Weg war ich also! (lacht) Na gut, ich hab nach „Berliner Bär“ hier und da ein paar Features gemacht, aber im Grunde bin ich von der Bildfläche verschwunden. Ich hab zwar noch an ein paar Songs gesessen und die auch fertig gemacht. Eigentlich war ich nach dem Album so: Ich peitsch jetzt. Aber dann kam irgendwie so eine Zeit von „Ich muss jetzt irgendwas machen„. Vielleicht werde ich ja doch kein Savas, der sich irgendwann einen SL leisten kann…
…mit seinem eigenen Namen auf dem Kennzeichen.
Wobei, ich hab auch ein Kennzeichen mit meinem Namen – auf meinem Golf, Bruder! (lacht) Jedenfalls musste ich irgendwas gebacken bekommen.
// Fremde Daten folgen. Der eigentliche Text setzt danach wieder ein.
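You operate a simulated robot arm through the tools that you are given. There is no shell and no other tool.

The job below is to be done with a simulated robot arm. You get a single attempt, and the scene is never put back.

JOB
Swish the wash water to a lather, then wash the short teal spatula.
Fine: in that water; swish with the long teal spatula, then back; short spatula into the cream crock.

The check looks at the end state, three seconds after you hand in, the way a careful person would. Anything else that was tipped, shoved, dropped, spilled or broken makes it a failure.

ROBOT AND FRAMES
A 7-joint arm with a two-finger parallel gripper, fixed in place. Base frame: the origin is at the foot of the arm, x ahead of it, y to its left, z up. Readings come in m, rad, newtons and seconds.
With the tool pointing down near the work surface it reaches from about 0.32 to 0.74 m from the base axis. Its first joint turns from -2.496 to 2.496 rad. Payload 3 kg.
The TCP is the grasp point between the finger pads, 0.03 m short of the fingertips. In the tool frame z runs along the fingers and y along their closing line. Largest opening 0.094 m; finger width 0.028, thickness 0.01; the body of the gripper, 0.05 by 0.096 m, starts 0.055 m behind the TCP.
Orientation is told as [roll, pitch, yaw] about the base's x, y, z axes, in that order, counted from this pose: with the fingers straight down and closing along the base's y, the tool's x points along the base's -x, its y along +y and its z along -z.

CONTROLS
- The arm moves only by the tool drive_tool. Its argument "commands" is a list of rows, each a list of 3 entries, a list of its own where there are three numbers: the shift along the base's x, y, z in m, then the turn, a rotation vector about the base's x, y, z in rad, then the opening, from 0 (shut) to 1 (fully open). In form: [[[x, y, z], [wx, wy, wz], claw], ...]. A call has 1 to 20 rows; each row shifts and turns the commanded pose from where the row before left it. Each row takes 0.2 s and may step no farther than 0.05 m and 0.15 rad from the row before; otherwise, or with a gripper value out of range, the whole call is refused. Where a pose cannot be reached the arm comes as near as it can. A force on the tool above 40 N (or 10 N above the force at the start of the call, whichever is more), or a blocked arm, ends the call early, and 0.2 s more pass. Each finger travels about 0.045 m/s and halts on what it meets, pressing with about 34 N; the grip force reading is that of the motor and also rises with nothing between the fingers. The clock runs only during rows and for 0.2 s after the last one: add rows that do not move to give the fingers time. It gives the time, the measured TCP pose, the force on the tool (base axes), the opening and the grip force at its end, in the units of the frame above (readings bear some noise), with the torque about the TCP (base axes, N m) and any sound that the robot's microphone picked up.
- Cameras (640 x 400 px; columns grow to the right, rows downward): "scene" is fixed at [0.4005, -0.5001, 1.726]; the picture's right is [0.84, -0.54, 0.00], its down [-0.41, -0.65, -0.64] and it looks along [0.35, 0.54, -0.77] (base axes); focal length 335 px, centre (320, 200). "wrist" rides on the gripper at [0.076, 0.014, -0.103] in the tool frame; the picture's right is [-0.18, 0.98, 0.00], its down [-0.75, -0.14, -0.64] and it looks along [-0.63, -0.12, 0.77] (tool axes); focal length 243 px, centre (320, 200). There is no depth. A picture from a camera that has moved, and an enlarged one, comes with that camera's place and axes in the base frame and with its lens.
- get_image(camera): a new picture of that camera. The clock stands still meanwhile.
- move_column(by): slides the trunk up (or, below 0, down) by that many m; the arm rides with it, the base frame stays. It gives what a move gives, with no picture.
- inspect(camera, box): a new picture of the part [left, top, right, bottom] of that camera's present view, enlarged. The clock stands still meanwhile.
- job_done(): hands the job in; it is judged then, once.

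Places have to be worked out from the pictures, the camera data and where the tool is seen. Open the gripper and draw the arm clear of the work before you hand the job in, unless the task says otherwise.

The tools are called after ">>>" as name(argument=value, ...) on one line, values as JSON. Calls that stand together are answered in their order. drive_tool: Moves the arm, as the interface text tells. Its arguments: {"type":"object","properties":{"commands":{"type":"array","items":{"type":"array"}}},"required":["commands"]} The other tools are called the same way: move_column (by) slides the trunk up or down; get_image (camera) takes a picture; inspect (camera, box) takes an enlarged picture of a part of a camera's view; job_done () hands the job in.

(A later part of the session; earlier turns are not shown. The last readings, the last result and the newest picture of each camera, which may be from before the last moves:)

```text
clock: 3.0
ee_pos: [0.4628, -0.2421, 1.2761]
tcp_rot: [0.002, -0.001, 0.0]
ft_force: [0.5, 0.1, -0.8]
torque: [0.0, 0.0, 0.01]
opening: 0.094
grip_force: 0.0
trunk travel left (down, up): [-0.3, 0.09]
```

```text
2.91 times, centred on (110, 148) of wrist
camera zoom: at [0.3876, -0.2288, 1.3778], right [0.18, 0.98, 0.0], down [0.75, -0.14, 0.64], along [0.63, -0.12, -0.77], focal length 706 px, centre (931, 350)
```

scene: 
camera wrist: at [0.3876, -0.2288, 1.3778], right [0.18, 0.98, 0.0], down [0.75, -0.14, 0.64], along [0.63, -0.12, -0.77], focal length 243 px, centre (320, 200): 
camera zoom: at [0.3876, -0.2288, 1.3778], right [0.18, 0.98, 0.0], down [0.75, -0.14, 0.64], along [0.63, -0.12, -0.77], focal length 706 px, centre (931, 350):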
Das kam nicht durch irgendwen, sondern…
…durchs Älter- und Reiferwerden, oder? Das jedenfalls beschreibst du in deinem Song „Schuldig“.
Genau. Ich habe also eine Ausbildung zum Sozialassistenten gemacht. Da hab ich noch fleißig die „Berliner Bär„-CDs in der Klasse verteilt. Die Ausbildung hat zwei Jahre gedauert. Dann hab ich gesehen, dass man als Sozialassistent nichts verdient. Gar nichts. Es gab an unserer Schule die Möglichkeit, mit der gleichen Klasse den Erzieher einfach dranzuhängen. Und als ich damit fertig war, hab ich angefangen, das neue Album aufzunehmen.
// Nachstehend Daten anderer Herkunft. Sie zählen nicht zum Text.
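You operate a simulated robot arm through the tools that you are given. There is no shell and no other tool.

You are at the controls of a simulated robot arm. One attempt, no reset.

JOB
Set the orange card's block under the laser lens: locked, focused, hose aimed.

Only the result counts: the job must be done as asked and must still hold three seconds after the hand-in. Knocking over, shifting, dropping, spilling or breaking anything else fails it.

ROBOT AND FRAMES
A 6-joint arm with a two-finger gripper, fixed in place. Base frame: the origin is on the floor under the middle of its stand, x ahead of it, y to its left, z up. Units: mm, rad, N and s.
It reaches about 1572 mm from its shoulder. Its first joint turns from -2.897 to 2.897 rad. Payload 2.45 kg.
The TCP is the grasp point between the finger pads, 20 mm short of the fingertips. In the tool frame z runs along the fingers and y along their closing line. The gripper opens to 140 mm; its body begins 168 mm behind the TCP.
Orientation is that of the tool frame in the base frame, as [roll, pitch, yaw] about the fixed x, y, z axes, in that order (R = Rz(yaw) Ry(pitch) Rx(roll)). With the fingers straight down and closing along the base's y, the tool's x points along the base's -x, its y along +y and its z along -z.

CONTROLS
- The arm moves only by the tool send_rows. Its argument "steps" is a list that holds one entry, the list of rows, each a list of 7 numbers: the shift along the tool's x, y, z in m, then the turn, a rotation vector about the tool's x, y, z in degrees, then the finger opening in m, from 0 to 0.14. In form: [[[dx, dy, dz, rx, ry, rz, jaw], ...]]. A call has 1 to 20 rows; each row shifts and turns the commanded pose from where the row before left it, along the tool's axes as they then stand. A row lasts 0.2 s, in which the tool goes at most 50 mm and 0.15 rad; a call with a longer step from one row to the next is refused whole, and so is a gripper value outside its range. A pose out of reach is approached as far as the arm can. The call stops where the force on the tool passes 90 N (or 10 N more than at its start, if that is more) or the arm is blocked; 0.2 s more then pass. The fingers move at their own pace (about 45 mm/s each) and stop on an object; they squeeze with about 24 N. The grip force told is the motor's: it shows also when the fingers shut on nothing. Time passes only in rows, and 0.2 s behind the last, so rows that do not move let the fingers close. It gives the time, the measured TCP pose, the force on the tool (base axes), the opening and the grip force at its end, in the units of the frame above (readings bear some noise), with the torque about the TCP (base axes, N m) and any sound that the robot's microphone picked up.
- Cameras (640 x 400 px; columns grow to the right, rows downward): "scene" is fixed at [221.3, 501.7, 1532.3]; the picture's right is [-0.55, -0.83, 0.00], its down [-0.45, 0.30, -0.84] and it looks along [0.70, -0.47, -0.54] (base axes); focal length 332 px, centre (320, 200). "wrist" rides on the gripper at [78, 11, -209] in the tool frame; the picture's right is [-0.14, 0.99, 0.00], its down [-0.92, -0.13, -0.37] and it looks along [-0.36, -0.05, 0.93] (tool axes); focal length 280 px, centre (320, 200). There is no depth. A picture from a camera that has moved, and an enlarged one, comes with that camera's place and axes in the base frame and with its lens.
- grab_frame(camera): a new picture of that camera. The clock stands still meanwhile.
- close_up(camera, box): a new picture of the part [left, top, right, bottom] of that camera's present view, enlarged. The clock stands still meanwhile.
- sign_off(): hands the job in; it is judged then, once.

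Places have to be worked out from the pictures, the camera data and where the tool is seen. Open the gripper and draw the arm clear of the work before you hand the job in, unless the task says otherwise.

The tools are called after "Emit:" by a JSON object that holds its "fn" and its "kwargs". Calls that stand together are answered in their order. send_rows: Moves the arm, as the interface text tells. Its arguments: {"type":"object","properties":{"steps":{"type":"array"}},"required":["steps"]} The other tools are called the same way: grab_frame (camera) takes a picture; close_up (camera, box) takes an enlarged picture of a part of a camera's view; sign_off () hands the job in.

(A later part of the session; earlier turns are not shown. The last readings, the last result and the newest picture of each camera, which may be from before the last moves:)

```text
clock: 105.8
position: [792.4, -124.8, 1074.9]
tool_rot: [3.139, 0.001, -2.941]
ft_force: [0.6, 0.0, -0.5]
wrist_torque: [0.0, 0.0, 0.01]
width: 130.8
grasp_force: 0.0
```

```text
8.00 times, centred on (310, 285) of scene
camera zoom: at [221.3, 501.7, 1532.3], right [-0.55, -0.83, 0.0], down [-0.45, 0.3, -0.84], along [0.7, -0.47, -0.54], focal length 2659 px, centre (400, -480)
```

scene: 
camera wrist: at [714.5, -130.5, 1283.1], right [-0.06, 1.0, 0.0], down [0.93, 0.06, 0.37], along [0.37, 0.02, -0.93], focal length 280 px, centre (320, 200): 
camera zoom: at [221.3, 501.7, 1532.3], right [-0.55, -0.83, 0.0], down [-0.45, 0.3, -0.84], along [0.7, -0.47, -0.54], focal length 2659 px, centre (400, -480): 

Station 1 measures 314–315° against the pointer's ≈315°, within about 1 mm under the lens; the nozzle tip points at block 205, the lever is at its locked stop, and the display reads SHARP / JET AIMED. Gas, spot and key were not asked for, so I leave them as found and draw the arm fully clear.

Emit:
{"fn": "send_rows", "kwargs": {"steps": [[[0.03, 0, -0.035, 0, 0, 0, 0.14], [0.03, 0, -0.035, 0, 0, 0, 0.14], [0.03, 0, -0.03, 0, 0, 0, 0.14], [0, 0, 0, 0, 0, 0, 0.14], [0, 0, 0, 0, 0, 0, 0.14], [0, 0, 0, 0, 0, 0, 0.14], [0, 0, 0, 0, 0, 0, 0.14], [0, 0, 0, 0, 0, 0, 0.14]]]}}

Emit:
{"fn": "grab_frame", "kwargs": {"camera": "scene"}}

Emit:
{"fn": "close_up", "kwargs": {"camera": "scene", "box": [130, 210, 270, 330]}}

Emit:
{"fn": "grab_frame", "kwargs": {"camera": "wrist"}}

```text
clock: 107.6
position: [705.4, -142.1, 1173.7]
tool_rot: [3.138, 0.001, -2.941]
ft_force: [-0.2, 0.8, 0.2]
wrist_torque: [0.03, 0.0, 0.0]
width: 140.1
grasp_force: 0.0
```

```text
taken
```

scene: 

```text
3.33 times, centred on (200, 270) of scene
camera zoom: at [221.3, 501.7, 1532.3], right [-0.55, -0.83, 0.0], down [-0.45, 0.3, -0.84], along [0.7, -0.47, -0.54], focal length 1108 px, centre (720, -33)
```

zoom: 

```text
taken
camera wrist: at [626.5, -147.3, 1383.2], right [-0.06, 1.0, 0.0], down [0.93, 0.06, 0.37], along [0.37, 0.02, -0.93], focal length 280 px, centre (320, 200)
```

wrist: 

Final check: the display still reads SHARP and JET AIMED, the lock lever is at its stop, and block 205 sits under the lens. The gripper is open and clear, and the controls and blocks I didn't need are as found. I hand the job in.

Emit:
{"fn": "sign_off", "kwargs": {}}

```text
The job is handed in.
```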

Hast du durch die Ausbildung eine neue Perspektive auf vieles bekommen?
Ich hab damals schon viel Scheiße gebaut. Und durch so eine fünfjährige Ausbildung, wo dir jeden Tag eingetrichtert wird, dass das auch alles nur mit Kommunikation funktioniert und die ganze Gewaltschiene absolut nicht nötig ist, ändert sich der Blickwinkel schon. Seitdem bin ich tiefenentspannt. Ich bin stolz darauf, dass ich das gemacht habe. Aber ich würde nicht sagen, dass es nur an der Ausbildung lag. Man reift. Egal, was du tust – wenn du sechs, sieben Jahre älter bist als vorher, hast du immer eine andere Perspektive als vorher.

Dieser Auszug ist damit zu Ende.